- **Written problem**: The data below needs to be returned exactly, line for line.

- **Source excerpt**:
━━━━

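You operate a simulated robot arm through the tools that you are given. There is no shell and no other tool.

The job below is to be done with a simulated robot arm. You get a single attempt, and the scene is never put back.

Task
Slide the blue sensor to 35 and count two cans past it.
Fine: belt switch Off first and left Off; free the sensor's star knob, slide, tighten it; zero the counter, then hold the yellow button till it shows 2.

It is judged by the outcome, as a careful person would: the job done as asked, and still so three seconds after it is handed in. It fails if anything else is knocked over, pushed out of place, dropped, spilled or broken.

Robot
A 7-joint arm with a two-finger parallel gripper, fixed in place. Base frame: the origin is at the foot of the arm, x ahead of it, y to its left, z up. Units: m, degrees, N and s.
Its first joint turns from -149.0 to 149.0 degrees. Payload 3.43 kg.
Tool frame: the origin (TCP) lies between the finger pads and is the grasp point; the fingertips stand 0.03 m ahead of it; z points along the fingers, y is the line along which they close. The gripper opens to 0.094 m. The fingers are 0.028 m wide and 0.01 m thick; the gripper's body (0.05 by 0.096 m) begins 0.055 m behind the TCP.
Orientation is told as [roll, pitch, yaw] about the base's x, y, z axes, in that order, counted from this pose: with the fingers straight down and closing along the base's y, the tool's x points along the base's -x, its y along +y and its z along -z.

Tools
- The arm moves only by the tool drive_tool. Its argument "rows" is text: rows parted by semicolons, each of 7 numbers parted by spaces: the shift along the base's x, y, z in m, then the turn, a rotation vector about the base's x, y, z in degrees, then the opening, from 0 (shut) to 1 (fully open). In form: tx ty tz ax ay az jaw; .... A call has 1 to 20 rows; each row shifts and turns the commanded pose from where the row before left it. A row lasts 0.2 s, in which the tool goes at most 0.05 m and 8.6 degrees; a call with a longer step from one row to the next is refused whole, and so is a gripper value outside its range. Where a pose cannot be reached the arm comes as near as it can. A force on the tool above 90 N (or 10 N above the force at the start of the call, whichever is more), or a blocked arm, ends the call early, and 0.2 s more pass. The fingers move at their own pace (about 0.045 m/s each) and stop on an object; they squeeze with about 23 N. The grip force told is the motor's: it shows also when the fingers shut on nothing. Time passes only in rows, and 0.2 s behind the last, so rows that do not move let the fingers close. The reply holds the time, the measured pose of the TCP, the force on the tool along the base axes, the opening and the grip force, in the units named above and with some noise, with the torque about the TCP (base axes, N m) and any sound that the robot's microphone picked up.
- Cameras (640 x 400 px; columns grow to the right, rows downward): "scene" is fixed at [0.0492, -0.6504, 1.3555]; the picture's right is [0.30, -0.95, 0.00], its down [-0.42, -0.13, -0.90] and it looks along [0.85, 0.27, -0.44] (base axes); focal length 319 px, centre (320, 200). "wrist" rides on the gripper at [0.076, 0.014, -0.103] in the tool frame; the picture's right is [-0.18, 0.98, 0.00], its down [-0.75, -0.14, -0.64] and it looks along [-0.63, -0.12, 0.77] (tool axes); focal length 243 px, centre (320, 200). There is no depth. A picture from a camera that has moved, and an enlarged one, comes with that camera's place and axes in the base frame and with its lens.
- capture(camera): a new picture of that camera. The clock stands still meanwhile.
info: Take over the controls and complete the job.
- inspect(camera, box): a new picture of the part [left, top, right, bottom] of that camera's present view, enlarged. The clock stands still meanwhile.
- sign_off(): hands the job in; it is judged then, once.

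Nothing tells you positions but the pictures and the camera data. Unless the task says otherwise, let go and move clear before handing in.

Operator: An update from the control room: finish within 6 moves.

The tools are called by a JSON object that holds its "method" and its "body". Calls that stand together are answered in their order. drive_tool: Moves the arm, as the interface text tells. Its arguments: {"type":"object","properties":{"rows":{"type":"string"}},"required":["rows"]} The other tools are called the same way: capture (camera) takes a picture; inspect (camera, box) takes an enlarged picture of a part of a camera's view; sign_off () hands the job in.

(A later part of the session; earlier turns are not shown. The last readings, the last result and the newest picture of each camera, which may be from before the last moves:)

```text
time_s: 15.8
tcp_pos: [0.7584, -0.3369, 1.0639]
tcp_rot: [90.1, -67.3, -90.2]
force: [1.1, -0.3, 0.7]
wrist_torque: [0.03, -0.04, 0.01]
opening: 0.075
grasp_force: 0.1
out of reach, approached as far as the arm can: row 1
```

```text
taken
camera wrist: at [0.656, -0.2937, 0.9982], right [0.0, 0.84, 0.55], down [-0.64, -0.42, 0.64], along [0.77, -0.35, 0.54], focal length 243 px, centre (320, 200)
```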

━━━━

- **Solution for this exercise**:
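You operate a simulated robot arm through the tools that you are given. There is no shell and no other tool.

The job below is to be done with a simulated robot arm. You get a single attempt, and the scene is never put back.

Task
Slide the blue sensor to 35 and count two cans past it.
Fine: belt switch Off first and left Off; free the sensor's star knob, slide, tighten it; zero the counter, then hold the yellow button till it shows 2.

It is judged by the outcome, as a careful person would: the job done as asked, and still so three seconds after it is handed in. It fails if anything else is knocked over, pushed out of place, dropped, spilled or broken.

Robot
A 7-joint arm with a two-finger parallel gripper, fixed in place. Base frame: the origin is at the foot of the arm, x ahead of it, y to its left, z up. Units: m, degrees, N and s.
Its first joint turns from -149.0 to 149.0 degrees. Payload 3.43 kg.
Tool frame: the origin (TCP) lies between the finger pads and is the grasp point; the fingertips stand 0.03 m ahead of it; z points along the fingers, y is the line along which they close. The gripper opens to 0.094 m. The fingers are 0.028 m wide and 0.01 m thick; the gripper's body (0.05 by 0.096 m) begins 0.055 m behind the TCP.
Orientation is told as [roll, pitch, yaw] about the base's x, y, z axes, in that order, counted from this pose: with the fingers straight down and closing along the base's y, the tool's x points along the base's -x, its y along +y and its z along -z.

Tools
- The arm moves only by the tool drive_tool. Its argument "rows" is text: rows parted by semicolons, each of 7 numbers parted by spaces: the shift along the base's x, y, z in m, then the turn, a rotation vector about the base's x, y, z in degrees, then the opening, from 0 (shut) to 1 (fully open). In form: tx ty tz ax ay az jaw; .... A call has 1 to 20 rows; each row shifts and turns the commanded pose from where the row before left it. A row lasts 0.2 s, in which the tool goes at most 0.05 m and 8.6 degrees; a call with a longer step from one row to the next is refused whole, and so is a gripper value outside its range. Where a pose cannot be reached the arm comes as near as it can. A force on the tool above 90 N (or 10 N above the force at the start of the call, whichever is more), or a blocked arm, ends the call early, and 0.2 s more pass. The fingers move at their own pace (about 0.045 m/s each) and stop on an object; they squeeze with about 23 N. The grip force told is the motor's: it shows also when the fingers shut on nothing. Time passes only in rows, and 0.2 s behind the last, so rows that do not move let the fingers close. The reply holds the time, the measured pose of the TCP, the force on the tool along the base axes, the opening and the grip force, in the units named above and with some noise, with the torque about the TCP (base axes, N m) and any sound that the robot's microphone picked up.
- Cameras (640 x 400 px; columns grow to the right, rows downward): "scene" is fixed at [0.0492, -0.6504, 1.3555]; the picture's right is [0.30, -0.95, 0.00], its down [-0.42, -0.13, -0.90] and it looks along [0.85, 0.27, -0.44] (base axes); focal length 319 px, centre (320, 200). "wrist" rides on the gripper at [0.076, 0.014, -0.103] in the tool frame; the picture's right is [-0.18, 0.98, 0.00], its down [-0.75, -0.14, -0.64] and it looks along [-0.63, -0.12, 0.77] (tool axes); focal length 243 px, centre (320, 200). There is no depth. A picture from a camera that has moved, and an enlarged one, comes with that camera's place and axes in the base frame and with its lens.
- capture(camera): a new picture of that camera. The clock stands still meanwhile.
info: Take over the controls and complete the job.
- inspect(camera, box): a new picture of the part [left, top, right, bottom] of that camera's present view, enlarged. The clock stands still meanwhile.
- sign_off(): hands the job in; it is judged then, once.

Nothing tells you positions but the pictures and the camera data. Unless the task says otherwise, let go and move clear before handing in.

Operator: An update from the control room: finish within 6 moves.

The tools are called by a JSON object that holds its "method" and its "body". Calls that stand together are answered in their order. drive_tool: Moves the arm, as the interface text tells. Its arguments: {"type":"object","properties":{"rows":{"type":"string"}},"required":["rows"]} The other tools are called the same way: capture (camera) takes a picture; inspect (camera, box) takes an enlarged picture of a part of a camera's view; sign_off () hands the job in.

(A later part of the session; earlier turns are not shown. The last readings, the last result and the newest picture of each camera, which may be from before the last moves:)

```text
time_s: 15.8
tcp_pos: [0.7584, -0.3369, 1.0639]
tcp_rot: [90.1, -67.3, -90.2]
force: [1.1, -0.3, 0.7]
wrist_torque: [0.03, -0.04, 0.01]
opening: 0.075
grasp_force: 0.1
out of reach, approached as far as the arm can: row 1
```

```text
taken
camera wrist: at [0.656, -0.2937, 0.9982], right [0.0, 0.84, 0.55], down [-0.64, -0.42, 0.64], along [0.77, -0.35, 0.54], focal length 243 px, centre (320, 200)
```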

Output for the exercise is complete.